Keeping Medical Data Safe and Sound

With health information going digital, patient safety is no longer the sole provenance of the care team. How Barnabas Health’s Hussein Syed created an IT security plan to ensure data is secure no matter where it resides.

They called it Code Red. In the summer of 2001, computer hackers launched a worm virus that infected more than 359,000 computers in mere hours by targeting computers running unpatched versions of Microsoft’s IIS web server. According to the Center for Applied Internet Data Analysis, the “worm spread by probing random IP addresses and infecting all hosts vulnerable to the IIS exploit.” Although Code Red was an attempted distributed denial-of-service (DoS) attack against targets like, it failed to initiate much damage.

Code Red was a wake-up call to the global community, and information technology professionals took notice. Hussein Syed, who now serves as the director of IT security for Barnabas Health, was one of those people. In the aftermath of Code Red, he became the health system’s engineer tasked with building network solutions around security. “When attacks became more targeted, we in security started making more strategic decisions and changed how business is conducted,” he says. Suddenly, Syed found himself at the center of a storm. He was a one-man security department in charge of protecting critical data for New Jersey’s largest health system.

“Everything we do and all the security measures we implement are about limiting risk to protect patient data.”

Things happened quickly. Syed started creating data-transfer requirements for business partners and putting processes in place to comply with HIPAA requirements. Then he began encrypting thumb drives, blocking select websites, and educating employees on data-security practices, all while  working to build policies and solutions over many years. Today, Syed leads a six-member department dedicated to information security at Barnabas.

With all the technology hospitals are now implementing, hospitals face a difficult challenge. Information must be both accessible and secure. Syed says his strategic plan for security starts with interactions between the CIO and other executives. “Our CIO is on an operating committee that makes all the decisions around the strategic direction of Barnabas Health,” he explains. “He discusses security measures with senior management to apprise them of risks, issues, and solutions while analyzing what we need to do to align with their strategic goals.”

Like all health systems, Barnabas Health is rapidly moving toward electronic health record (EHR) implementation and health-information exchanges. These big-ticket items require the transfer and exchange of unprecedented amounts of digital information internally and externally. Syed’s team has to protect this data as it is exchanged in real time, all the while ensuring they meet regulatory requirements, minimize risks, and prevent attacks.

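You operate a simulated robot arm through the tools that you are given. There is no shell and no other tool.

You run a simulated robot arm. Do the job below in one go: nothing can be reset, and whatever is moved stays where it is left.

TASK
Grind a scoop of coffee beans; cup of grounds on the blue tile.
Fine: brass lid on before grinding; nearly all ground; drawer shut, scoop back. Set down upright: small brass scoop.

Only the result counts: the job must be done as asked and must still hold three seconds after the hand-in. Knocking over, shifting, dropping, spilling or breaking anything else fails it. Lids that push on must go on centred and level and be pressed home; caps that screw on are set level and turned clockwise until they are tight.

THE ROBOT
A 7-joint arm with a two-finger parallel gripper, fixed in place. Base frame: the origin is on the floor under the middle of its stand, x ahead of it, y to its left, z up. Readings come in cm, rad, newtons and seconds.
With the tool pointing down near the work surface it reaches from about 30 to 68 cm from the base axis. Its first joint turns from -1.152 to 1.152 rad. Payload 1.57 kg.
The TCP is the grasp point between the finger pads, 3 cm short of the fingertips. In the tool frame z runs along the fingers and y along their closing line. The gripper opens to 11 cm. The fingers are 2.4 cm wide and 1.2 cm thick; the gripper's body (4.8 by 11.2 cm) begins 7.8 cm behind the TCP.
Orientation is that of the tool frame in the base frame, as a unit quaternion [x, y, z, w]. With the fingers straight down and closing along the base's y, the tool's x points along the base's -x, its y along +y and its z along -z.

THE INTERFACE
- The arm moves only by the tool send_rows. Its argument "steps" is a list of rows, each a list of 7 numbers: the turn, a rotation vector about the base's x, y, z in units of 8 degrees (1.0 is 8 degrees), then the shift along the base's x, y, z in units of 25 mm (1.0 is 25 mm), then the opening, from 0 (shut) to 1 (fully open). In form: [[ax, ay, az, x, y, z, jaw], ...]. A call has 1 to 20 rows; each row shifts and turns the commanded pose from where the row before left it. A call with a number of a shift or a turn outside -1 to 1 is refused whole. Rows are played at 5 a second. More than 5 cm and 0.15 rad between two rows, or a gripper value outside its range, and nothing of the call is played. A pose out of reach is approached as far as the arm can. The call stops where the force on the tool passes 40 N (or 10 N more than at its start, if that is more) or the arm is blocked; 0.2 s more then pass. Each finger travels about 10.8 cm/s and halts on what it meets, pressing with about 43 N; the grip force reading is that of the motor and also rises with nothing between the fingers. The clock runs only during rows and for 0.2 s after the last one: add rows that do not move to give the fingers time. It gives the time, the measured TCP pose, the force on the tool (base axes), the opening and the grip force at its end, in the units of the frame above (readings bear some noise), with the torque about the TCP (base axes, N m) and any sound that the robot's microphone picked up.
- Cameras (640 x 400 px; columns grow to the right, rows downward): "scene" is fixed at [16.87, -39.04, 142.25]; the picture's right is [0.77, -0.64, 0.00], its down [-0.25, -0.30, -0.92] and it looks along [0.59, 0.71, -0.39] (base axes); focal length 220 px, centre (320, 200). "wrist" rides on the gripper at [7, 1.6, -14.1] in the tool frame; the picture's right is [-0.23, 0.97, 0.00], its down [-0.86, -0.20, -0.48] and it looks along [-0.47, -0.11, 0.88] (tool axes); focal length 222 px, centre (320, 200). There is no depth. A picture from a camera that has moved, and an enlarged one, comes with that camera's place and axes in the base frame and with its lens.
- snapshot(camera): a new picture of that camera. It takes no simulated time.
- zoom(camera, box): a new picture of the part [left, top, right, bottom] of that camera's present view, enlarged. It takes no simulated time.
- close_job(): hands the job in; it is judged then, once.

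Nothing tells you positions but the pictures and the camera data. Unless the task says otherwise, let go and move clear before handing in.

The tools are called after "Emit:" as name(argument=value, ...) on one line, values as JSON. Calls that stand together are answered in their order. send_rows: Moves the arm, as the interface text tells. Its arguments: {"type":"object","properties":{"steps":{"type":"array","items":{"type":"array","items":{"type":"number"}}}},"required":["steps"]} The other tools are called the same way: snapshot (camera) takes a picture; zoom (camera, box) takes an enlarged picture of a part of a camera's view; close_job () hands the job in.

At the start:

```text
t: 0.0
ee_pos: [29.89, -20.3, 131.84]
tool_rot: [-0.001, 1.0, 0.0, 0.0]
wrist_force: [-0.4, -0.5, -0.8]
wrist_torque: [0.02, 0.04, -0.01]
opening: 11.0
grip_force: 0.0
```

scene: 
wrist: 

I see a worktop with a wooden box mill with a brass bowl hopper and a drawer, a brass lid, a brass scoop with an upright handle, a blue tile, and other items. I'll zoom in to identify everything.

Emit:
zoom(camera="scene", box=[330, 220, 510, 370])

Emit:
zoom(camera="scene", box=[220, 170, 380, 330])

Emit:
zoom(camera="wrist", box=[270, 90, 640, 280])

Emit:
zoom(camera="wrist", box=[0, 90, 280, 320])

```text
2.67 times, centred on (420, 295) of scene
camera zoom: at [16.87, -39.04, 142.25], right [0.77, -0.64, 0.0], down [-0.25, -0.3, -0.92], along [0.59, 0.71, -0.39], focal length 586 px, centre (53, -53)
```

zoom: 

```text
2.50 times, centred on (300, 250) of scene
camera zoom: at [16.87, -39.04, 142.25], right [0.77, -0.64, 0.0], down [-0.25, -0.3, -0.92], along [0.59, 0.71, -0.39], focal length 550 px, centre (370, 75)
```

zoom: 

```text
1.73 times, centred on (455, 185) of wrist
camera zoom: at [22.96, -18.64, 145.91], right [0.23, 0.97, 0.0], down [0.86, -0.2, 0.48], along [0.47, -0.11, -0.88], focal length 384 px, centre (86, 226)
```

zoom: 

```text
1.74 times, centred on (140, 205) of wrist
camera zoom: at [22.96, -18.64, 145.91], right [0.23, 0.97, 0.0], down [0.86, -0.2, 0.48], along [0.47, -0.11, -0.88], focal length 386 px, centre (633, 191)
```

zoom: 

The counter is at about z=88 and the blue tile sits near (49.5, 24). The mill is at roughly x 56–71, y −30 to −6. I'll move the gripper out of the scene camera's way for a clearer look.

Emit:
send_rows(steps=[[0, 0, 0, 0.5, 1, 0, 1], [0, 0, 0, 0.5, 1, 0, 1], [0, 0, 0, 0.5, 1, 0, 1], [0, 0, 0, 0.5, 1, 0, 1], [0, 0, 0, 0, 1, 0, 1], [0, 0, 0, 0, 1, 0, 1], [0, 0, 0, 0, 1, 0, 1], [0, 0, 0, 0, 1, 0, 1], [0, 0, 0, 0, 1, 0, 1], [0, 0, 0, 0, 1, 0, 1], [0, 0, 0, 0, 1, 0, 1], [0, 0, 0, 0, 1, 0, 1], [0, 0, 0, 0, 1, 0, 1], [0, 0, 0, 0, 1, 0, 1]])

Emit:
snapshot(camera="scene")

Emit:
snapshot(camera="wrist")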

In 2008, some internal incidents around the misuse of equipment led Syed to change course. He created a new encryption policy to protect company data by equipping all assets, especially laptops, with a new data-encryption program. Now, every laptop Barnabas Health owns is encrypted regardless of the information stored within. The policy will soon extend to desktops, and Syed’s team has blocked USB ports with a Symantec solution. To access the drives, users must employ a predefined USB drive. As things move forward, Barnabas Health’s security department will issue encryptable thumb drives and limit the number of people authorized to copy removable media. Furthermore, the company prohibits third-party webmail, online storage, and mobile chat. “Everything we do and all the security measures we implement are about limiting risk to protect patient data,” says Syed.

The team is also working on a degree of permeability program to monitor all data movement and is building on Barnabas’s risk-assessment process to further scrutinize all initiatives before their launch date. This helps protect data by introducing a standardized approach that governs data access, backup, and discard.

Until last year, most cyber attacks targeted financial institutions. But in 2013, hackers launched a DoS attack against a health-care system in England because of their position on patient care. In April of 2014, Boston Children’s Hospital confirmed that its security teams had been fighting weeklong cyber attacks that took down various online services. According to the Boston Globe, Anonymous may have launched the attack in response to an ongoing child custody case involving alleged abuse. At Barnabas, Syed has implemented a DoS protection system at the perimeter level, with monitoring two steps away from the system’s network. If an attack occurs, alerts will trigger and allow security workers to shift Internet traffic and respond accordingly so critical systems remain online.

While DoS attacks are rare, medical information is valuable. A health-information file contains eighteen records and holds diagnoses, social security numbers, birth dates, insurance data, and other information. Health care today is one of the most complex data–exchange venues, and it’s a venue full of information that hackers could exploit for malicious and fraudulent purposes. By digitizing and sharing medical records, health care in America stands to get cheaper, faster, and better, and it’s going to take IT professionals like Syed to keep data safe during the process.